How To Turn A Bad Review Into An Opportunity

We live in an age of instant feedback. Sometimes this is good, but unfortunately, most times when feedback is provided it is usually…bad.  Let’s face it, when was the last time you contacted a restaurant and thanked them for a great meal?

A review by Sensis revealed that Australians are increasingly using review websites to help make purchasing decisions with almost a third (29%) saying their usage has increased in the last 12 months. Essentially, online reviews are digital ‘word of mouth’, and it’s a marketing method we cannot avoid. When you have a bad experience, you are more likely to voice your concerns and offer examples of where the service fell down, so, how do you react if you receive negative complaints? Let’s drill this down, why do things go wrong? Either something has genuinely gone astray, or most likely than not, it is because of some form of miscommunication –either between you and the client or between you and your team. Sometimes, complaints are unavoidable, but it’s how you react and act that can help turn a sore point into an opportunity. What should you do when you receive negative feedback online and in a public place?

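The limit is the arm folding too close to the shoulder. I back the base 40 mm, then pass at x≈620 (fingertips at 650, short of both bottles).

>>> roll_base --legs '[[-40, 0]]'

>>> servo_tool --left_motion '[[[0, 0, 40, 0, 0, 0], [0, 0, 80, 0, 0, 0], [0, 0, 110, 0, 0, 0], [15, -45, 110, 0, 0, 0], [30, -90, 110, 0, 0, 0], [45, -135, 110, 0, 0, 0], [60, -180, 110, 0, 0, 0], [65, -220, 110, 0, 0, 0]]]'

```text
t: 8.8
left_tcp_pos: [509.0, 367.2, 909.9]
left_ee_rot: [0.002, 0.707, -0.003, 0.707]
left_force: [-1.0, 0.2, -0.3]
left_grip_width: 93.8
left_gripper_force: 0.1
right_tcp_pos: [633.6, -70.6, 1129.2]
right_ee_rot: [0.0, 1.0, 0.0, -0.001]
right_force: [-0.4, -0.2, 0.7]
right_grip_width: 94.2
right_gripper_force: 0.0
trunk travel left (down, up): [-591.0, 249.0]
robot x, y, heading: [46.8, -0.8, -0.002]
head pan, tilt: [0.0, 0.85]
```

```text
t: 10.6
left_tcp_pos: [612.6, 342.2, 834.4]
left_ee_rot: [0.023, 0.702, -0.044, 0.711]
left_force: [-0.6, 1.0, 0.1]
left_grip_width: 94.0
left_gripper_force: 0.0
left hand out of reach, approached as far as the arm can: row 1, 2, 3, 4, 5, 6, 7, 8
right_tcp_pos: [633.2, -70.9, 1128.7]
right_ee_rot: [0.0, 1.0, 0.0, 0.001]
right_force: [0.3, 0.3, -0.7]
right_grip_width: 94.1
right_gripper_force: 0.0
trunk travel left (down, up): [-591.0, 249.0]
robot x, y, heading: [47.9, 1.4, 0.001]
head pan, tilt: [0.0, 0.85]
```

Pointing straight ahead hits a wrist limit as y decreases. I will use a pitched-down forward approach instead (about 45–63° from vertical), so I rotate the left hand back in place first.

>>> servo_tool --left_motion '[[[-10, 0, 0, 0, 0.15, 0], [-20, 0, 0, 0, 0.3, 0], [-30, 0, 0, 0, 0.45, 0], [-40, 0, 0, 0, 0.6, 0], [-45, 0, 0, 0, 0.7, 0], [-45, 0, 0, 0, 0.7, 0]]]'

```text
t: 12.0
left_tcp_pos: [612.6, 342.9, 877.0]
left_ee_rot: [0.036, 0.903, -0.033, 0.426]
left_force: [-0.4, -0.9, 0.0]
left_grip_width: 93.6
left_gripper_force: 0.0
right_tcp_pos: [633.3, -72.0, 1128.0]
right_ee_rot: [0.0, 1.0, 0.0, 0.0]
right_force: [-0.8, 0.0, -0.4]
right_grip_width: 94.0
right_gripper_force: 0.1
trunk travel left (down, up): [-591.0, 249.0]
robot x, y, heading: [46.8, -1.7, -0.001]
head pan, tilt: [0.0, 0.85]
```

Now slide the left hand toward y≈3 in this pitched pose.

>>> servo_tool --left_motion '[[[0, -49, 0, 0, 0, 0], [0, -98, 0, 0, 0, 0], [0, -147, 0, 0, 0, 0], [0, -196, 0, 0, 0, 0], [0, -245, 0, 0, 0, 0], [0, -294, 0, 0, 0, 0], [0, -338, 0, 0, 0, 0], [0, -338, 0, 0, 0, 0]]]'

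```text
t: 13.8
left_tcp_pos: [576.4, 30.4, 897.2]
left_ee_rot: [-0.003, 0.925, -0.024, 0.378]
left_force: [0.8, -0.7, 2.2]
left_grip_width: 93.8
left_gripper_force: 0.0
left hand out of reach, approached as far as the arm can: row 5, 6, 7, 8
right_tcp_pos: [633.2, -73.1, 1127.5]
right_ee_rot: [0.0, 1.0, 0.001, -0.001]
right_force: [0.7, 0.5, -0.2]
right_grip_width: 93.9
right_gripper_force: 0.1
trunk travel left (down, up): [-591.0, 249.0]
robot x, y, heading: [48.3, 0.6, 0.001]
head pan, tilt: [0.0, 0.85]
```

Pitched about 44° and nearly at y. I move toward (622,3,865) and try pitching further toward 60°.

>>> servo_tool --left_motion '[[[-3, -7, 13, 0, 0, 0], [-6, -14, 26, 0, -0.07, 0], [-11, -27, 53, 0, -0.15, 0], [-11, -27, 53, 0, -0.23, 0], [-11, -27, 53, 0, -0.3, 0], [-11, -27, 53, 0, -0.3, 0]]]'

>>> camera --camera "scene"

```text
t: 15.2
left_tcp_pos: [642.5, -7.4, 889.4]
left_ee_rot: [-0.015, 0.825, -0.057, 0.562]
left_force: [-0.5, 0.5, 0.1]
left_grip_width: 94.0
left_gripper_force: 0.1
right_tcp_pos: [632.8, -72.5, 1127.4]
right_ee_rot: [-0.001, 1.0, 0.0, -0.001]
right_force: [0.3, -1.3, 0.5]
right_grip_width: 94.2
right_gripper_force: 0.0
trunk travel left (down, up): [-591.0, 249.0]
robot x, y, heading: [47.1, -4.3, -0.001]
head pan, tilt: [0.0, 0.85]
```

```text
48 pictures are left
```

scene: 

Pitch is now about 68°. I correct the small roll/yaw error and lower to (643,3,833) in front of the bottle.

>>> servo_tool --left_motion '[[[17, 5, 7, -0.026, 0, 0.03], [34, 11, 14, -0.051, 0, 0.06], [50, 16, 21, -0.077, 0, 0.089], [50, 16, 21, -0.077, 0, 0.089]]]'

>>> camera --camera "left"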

Don’t get emotional and vent online about your own views. Do the ‘1-10 Rule’ – step away from the computer and count to ten whilst you calm down.

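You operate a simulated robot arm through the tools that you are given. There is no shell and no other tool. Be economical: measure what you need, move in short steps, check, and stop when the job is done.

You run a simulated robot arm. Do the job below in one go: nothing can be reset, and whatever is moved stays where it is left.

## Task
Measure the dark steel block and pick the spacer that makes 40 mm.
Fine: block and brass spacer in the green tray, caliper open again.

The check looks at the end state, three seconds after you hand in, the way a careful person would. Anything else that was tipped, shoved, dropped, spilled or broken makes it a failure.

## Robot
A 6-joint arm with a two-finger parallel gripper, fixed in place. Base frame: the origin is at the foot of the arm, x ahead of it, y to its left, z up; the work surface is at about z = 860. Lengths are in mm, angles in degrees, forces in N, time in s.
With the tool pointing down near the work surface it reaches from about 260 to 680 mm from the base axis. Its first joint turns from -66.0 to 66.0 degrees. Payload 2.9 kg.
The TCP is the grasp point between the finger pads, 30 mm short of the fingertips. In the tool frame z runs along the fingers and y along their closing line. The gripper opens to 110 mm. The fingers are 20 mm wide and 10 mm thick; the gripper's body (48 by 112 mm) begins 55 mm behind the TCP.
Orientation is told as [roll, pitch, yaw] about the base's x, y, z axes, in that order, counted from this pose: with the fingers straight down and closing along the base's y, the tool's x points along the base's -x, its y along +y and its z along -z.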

Perhaps you may never calm down, if so, grab another team member, explain the situation and get them to respond.

Whatever you do, do not ignore the complaint. On Facebook, the review section down the side of your feed is glaringly obvious to users, so if you do see a ‘one star review’, make sure you action this. Offer a response to the comment and perhaps an action that you will take to ease the situation.

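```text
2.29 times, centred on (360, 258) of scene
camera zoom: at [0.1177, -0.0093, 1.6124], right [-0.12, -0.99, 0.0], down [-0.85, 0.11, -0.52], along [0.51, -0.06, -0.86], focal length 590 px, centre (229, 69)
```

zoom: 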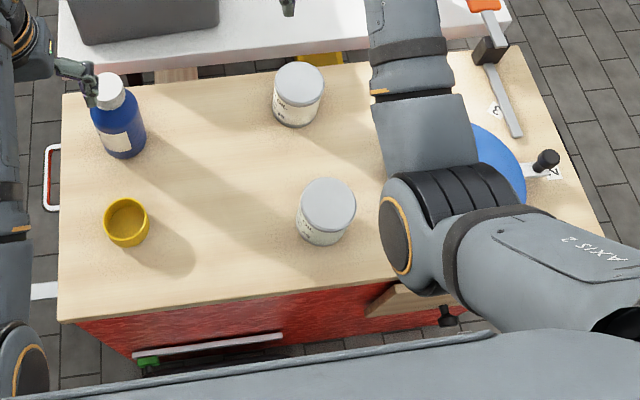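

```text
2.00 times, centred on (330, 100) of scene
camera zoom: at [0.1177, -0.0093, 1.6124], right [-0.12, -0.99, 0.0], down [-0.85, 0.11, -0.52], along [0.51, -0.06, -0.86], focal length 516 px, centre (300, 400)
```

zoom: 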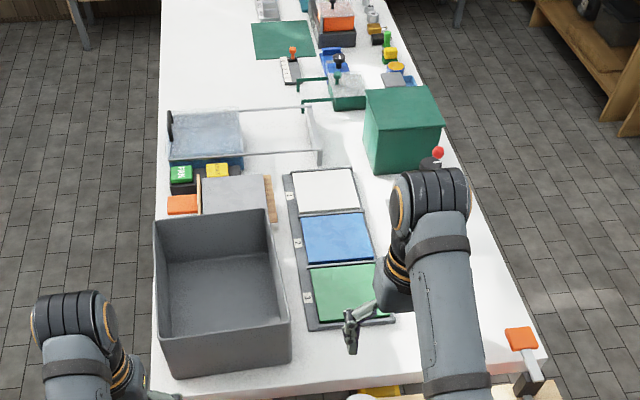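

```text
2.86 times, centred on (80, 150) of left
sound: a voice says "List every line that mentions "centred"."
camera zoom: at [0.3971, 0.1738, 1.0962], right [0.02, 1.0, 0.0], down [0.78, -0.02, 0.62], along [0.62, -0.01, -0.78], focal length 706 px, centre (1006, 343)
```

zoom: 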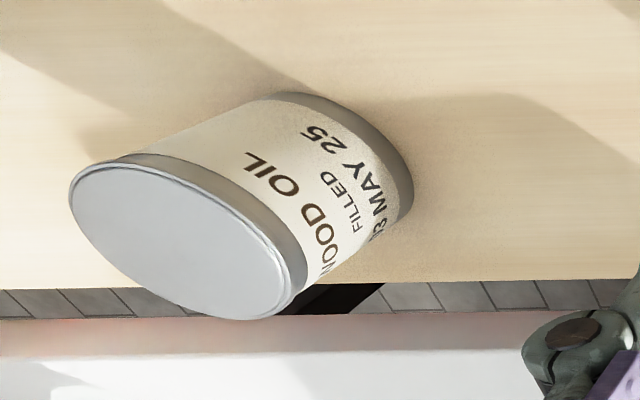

Most importantly, don’t just ignore the topic of the complaint. Perhaps there is a genuine issue in your business operations and this issue could cause further problems in the future? Look, understand and act before it’s too late.
Why not? Be brave and ask clients to show you a little love. An allied health professional and client relationship should be close, and close means being able to ask for a little help.
I am also a big believer in responding to the good and bad. If someone is kind enough to give you some praise then give them some love in return. Just a little ‘thanks for your support’ comment can go a long way!